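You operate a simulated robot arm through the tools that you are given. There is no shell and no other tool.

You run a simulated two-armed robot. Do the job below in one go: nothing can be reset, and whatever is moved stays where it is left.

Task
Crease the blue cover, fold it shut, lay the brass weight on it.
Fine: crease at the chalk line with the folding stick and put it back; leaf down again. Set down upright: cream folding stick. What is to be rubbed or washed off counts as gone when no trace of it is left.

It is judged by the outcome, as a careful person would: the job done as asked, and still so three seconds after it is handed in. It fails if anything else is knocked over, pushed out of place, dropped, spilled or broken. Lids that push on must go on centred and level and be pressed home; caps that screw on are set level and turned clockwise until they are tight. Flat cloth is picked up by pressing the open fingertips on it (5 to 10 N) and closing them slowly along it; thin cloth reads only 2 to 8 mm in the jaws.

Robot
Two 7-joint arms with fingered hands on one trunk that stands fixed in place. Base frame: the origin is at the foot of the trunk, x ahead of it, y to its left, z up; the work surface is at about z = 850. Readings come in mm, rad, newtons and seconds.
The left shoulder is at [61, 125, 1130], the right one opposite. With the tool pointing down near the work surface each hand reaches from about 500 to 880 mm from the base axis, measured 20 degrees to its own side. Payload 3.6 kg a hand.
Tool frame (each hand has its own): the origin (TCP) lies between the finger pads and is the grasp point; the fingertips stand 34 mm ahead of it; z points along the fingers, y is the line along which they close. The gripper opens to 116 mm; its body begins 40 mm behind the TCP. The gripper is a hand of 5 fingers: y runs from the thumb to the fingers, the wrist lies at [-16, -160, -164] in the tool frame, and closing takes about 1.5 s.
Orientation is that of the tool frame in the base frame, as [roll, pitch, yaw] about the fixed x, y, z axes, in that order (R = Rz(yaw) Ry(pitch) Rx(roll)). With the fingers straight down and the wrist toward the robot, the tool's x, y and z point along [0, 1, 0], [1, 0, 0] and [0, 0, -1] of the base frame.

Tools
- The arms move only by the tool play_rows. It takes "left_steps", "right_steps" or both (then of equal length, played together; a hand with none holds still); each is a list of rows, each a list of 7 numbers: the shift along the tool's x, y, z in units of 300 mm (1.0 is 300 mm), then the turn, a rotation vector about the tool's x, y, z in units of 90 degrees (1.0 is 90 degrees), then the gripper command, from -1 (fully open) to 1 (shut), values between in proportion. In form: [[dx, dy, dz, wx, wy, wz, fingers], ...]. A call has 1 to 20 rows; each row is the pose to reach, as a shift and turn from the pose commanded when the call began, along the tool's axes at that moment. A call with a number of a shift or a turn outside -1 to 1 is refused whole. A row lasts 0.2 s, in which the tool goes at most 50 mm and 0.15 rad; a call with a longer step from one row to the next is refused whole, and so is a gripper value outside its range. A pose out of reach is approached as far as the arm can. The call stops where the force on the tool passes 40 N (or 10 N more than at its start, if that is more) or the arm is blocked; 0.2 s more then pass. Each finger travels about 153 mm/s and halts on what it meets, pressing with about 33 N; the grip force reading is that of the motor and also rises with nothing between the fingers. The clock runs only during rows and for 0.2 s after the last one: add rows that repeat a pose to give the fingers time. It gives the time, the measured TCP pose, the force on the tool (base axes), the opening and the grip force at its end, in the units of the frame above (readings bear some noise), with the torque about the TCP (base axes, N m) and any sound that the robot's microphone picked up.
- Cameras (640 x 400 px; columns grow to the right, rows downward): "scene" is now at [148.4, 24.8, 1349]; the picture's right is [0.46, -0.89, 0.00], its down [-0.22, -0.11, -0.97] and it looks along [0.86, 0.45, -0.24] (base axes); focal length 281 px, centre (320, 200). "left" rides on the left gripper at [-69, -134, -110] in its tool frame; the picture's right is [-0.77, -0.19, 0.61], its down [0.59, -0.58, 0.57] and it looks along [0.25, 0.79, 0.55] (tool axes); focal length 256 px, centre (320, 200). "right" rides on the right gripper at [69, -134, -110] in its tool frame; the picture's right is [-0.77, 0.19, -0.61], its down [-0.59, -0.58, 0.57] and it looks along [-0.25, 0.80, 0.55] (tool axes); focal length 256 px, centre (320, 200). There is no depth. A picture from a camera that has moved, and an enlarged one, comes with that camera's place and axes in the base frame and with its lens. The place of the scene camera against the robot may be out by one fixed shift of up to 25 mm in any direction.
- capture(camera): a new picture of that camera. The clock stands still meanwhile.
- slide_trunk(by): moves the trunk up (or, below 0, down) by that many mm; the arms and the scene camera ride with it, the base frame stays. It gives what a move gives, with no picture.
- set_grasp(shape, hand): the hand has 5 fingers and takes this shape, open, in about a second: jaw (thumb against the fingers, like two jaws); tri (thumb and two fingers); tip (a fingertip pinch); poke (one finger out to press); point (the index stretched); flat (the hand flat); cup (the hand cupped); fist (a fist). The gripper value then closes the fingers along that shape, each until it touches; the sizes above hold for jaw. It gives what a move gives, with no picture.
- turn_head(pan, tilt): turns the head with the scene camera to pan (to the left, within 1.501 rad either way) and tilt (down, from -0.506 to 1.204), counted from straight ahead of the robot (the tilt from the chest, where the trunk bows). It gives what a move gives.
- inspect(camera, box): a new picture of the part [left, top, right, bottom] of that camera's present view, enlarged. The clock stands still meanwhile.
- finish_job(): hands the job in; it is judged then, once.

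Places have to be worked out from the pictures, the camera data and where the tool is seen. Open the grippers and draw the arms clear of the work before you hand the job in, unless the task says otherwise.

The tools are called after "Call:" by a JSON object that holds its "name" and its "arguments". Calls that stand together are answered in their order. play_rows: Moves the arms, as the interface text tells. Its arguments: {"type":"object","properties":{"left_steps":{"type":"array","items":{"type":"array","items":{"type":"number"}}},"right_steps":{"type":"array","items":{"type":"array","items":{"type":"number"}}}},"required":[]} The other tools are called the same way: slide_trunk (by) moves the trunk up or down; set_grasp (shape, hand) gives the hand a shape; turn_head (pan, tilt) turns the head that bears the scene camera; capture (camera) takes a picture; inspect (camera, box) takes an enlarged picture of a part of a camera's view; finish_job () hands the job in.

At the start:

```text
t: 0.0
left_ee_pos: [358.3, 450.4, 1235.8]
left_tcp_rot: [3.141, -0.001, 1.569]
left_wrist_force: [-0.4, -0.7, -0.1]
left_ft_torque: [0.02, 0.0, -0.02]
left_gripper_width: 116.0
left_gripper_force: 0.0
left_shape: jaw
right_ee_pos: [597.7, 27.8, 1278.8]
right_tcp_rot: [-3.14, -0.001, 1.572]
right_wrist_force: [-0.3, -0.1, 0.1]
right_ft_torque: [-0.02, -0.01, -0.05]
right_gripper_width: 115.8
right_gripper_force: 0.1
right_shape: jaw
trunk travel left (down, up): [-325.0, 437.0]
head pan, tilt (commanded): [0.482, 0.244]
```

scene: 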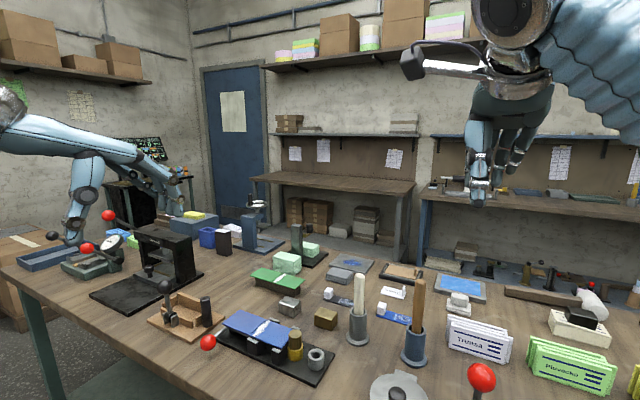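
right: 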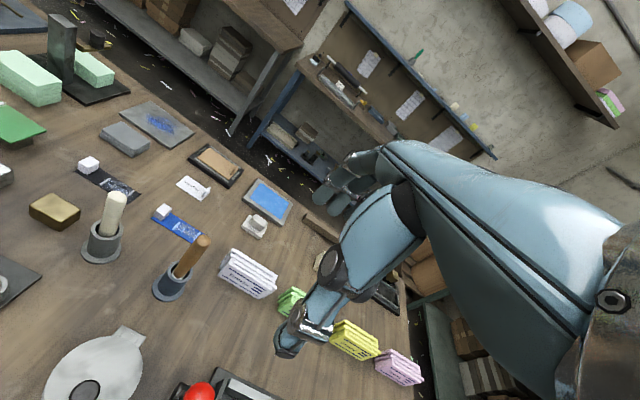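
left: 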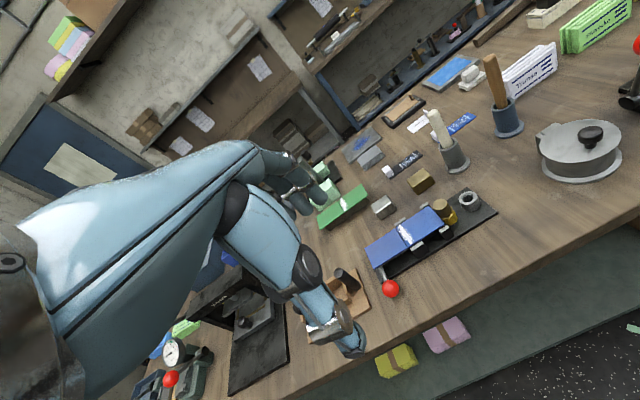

===============

» **Task directions**:
Each line from the one holding "- slide_trunk(by): moves" to the one holding "Places have to", those two included, is to be transcribed exactly, and no other line. The answer is a numbered list with one line in each place and no blank lines.

» **Result of this task**:
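1. - slide_trunk(by): moves the trunk up (or, below 0, down) by that many mm; the arms and the scene camera ride with it, the base frame stays. It gives what a move gives, with no picture.
2. - set_grasp(shape, hand): the hand has 5 fingers and takes this shape, open, in about a second: jaw (thumb against the fingers, like two jaws); tri (thumb and two fingers); tip (a fingertip pinch); poke (one finger out to press); point (the index stretched); flat (the hand flat); cup (the hand cupped); fist (a fist). The gripper value then closes the fingers along that shape, each until it touches; the sizes above hold for jaw. It gives what a move gives, with no picture.
3. - turn_head(pan, tilt): turns the head with the scene camera to pan (to the left, within 1.501 rad either way) and tilt (down, from -0.506 to 1.204), counted from straight ahead of the robot (the tilt from the chest, where the trunk bows). It gives what a move gives.
4. - inspect(camera, box): a new picture of the part [left, top, right, bottom] of that camera's present view, enlarged. The clock stands still meanwhile.
5. - finish_job(): hands the job in; it is judged then, once.
6. Places have to be worked out from the pictures, the camera data and where the tool is seen. Open the grippers and draw the arms clear of the work before you hand the job in, unless the task says otherwise.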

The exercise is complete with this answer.